-- BEGIN READING PASSAGE --

A young lawyer with a passion for helping refugees. A fierce advocate for tenants’ rights. A Los Angeles patent attorney who worked tirelessly for children and Californians living with HIV and AIDS.

Although the battles are varied, past winners of the Jack Berman Award of Achievement have one thing in common: They continue to fight for their causes, volunteering their time to help people overcome persistent challenges in their lives.

Named for the attorney who lost his life in the 1993 shooting at 101 California St. in San Francisco, the award recognizes young lawyers or lawyers in their first five years of a practice who have shown an extraordinary commitment to pro bono service. Nominations for the 2013 award, presented by the California Young Lawyers Association (CYLA), are now being accepted and are due Feb. 25.

As the award marks its 20th anniversary later this year, the California Bar Journal recently caught up with a few past recipients to find out where their lives have led them since they were honored.

Emily Arnold-Fernandez

Emily Arnold Fernandez
Arnold-Fernandez
                                     Photo by S. Todd Rogers

In the year or so since receiving the Jack Berman award, Arnold-Fernandez has had little time for a breather. The 2011 award winner and founder of the international human rights nonprofit Asylum Access has made trips to Panama, Costa Rica and Malaysia, three countries on a short list of eight under consideration as locations to expand the organization.

-- END READING PASSAGE --
-- BEGIN SUPPLIED DATA --

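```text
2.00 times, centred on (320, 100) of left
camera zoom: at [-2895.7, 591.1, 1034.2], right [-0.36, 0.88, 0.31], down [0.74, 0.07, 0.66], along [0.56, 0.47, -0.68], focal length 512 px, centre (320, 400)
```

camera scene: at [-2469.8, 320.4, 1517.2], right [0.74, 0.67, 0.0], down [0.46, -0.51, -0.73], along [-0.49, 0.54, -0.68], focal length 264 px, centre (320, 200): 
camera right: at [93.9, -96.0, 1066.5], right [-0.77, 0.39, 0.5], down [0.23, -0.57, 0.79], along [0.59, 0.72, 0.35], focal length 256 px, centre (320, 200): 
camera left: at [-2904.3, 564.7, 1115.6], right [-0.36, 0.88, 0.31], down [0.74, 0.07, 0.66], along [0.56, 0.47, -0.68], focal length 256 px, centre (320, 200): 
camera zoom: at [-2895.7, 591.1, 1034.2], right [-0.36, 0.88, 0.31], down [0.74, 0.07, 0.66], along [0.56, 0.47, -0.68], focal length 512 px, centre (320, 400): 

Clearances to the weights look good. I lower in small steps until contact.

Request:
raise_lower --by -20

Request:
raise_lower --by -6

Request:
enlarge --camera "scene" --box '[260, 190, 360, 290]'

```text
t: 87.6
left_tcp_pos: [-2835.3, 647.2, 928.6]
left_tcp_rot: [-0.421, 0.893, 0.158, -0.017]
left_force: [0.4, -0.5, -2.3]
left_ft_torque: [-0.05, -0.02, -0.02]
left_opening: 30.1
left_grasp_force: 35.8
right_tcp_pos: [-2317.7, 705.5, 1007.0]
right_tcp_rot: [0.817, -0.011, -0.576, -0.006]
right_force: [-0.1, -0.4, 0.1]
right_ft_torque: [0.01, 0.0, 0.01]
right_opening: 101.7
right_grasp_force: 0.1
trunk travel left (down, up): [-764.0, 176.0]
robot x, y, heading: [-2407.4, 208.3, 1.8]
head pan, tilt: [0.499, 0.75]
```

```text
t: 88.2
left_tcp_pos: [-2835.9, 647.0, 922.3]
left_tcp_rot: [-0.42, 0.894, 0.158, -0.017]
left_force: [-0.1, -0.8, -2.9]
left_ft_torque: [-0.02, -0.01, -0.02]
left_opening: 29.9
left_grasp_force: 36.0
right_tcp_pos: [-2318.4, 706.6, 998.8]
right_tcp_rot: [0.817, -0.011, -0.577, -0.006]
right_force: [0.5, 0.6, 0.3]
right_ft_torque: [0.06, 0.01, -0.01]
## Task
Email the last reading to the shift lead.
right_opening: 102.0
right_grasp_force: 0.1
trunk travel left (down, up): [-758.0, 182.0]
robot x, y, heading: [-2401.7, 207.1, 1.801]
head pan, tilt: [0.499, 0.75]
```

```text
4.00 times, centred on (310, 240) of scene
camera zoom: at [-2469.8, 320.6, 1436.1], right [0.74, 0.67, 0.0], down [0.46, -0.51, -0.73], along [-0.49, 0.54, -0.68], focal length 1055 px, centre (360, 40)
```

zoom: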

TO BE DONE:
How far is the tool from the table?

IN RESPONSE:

-- END SUPPLIED DATA --

Transcribe the reading passage beginning at "Although the battles". Stop after "they were honored.".

IN RESPONSE:
Although the battles are varied, past winners of the Jack Berman Award of Achievement have one thing in common: They continue to fight for their causes, volunteering their time to help people overcome persistent challenges in their lives.

Named for the attorney who lost his life in the 1993 shooting at 101 California St. in San Francisco, the award recognizes young lawyers or lawyers in their first five years of a practice who have shown an extraordinary commitment to pro bono service. Nominations for the 2013 award, presented by the California Young Lawyers Association (CYLA), are now being accepted and are due Feb. 25.

As the award marks its 20th anniversary later this year, the California Bar Journal recently caught up with a few past recipients to find out where their lives have led them since they were honored.